===== Document excerpt =====
Tag Archives: Recipe

Sorghum Cookies

I hope, dear friends, that you don’t mind hearing a little more about my sorghum.  You see, I am just so happy to have followed this whole process through from getting the cane mill to planting to finished product.  I am already planning a much larger patch for next year so we should have a really nice bit of syrup by next fall.

Making a mess of the mixer
Isaac and I made the cookies…of course, the mess too

A few people have asked me where I got the sorghum idea…I was reading Mother Earth News magazine and saw an article on the topic.  I was intrigued and started my mill hunt.  I found that sorghum is finding a new life in people reviving the art of sorghum making and I just had to be a part of that.

Sorghum cookies
Sorghum cookies
Sorghum cookies
We made bread too

Finally, last night we got to really enjoy the fruit of our labor…I made sorghum cookies!  Holy cow they are good!  I stole the recipe from here.

Best Sorghum Cookies

ingredients:
1/2 cup margarine (I used unsalted butter)
1/2 cup vegetable shortening
1 1/2 cups sugar
1/2 cup sorghum
2 eggs, lightly beaten
4 cups flour
1/2 teaspoon salt
2 1/4 teaspoon baking soda
2 teaspoons ground ginger
1 1/2 teaspoons ground cloves
1 1/2 teaspoons ground cinnamon
directions:
1. Preheat oven to 350 degrees.
2. In a large mixing bowl, cream margarine (or butter), shortening, and sugar. Beat in sorghum and eggs; set mixture aside.
3. In an another large bowl, combine flour, salt, baking soda, ginger, cloves, and cinnamon. Blend thoroughly with wire whisk.
4. Gradually mix flour mixture into creamed ingredients until dough is blended and smooth.
5. Roll dough into 1 1/2-inch balls. Dip tops in granulated sugar; place 2 1/2-inches apart on a greased cookie sheet. Bake at 350 degrees for 11 minutes. Do not overbake. Cool on wire rack.

Store in tightly covered container to maintain softness.

My cane mill/sorghum stuff

Violet blossom jelly

I mentioned mountain color in the last post and as much as I like green, I think purple has to be a close second. We have thousands of wild violets in our yard this time of year. They make a really nice blanket of purple in the still-alive-until-summer green grass we have. I hate cutting grass with a passion and my excuse is usually something along the lines of, “I hate to lose all of the pretty flowers that the bees need so much right now.” It has nothing to do with my being lazy of course…it’s for the bees!

Wild violet blossoms for jelly

Anyhow, I was perusing the interwebs the other day and a blogger I follow, Woodridge, posted a recipe for violet blossom jelly. Check out the original there but I am going to include the recipe here for my own reference too. Woodridge writes from East Virginia, the lesser cousin of West Virginia…

Wild violet blossoms for jelly

So, Abigail, Emily and I set about picking violet blossoms the other day. Abigail wanted to take some creative license with the recipe so she included a generous helping of green grass also. I picked it out…I have eaten both violets and grass before and only one is really suitable for my palette. Evidently I misread the recipe too as I insisted we pick twice as many blossoms as we needed. We just made a double batch. Many other recipes I found used less blossoms for a single batch but I figured if some is good, more is better which was in line with this recipe anyhow:

Making wild violet blossom jelly

Ingredients

  • 3 – 4 cups fresh violet blossoms
  • 3 1/2 cups boiling water
  • 1 package (1 3/4 ounces) powdered fruit pectin
  • 1/2 cup lemon juice
  • 4 cups granulated sugar

Violet blossom jelly

Directions

  • Rinse and drain fresh-picked Violet blossoms; place in a large heat-resistant glass bowl or Pyrex measuring cup.
===== Supplied material =====
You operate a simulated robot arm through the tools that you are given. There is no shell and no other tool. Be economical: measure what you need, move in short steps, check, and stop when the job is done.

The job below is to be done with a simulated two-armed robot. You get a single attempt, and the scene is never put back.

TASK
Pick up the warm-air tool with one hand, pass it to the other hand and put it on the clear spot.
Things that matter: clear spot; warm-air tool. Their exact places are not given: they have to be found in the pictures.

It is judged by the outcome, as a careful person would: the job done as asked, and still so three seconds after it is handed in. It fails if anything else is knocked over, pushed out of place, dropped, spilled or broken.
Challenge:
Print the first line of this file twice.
=====
Challenge:
Transcribe the document excerpt beginning at "3. In an another". Stop after "blended and smooth.".

Answer to this problem:
3. In an another large bowl, combine flour, salt, baking soda, ginger, cloves, and cinnamon. Blend thoroughly with wire whisk.
4. Gradually mix flour mixture into creamed ingredients until dough is blended and smooth.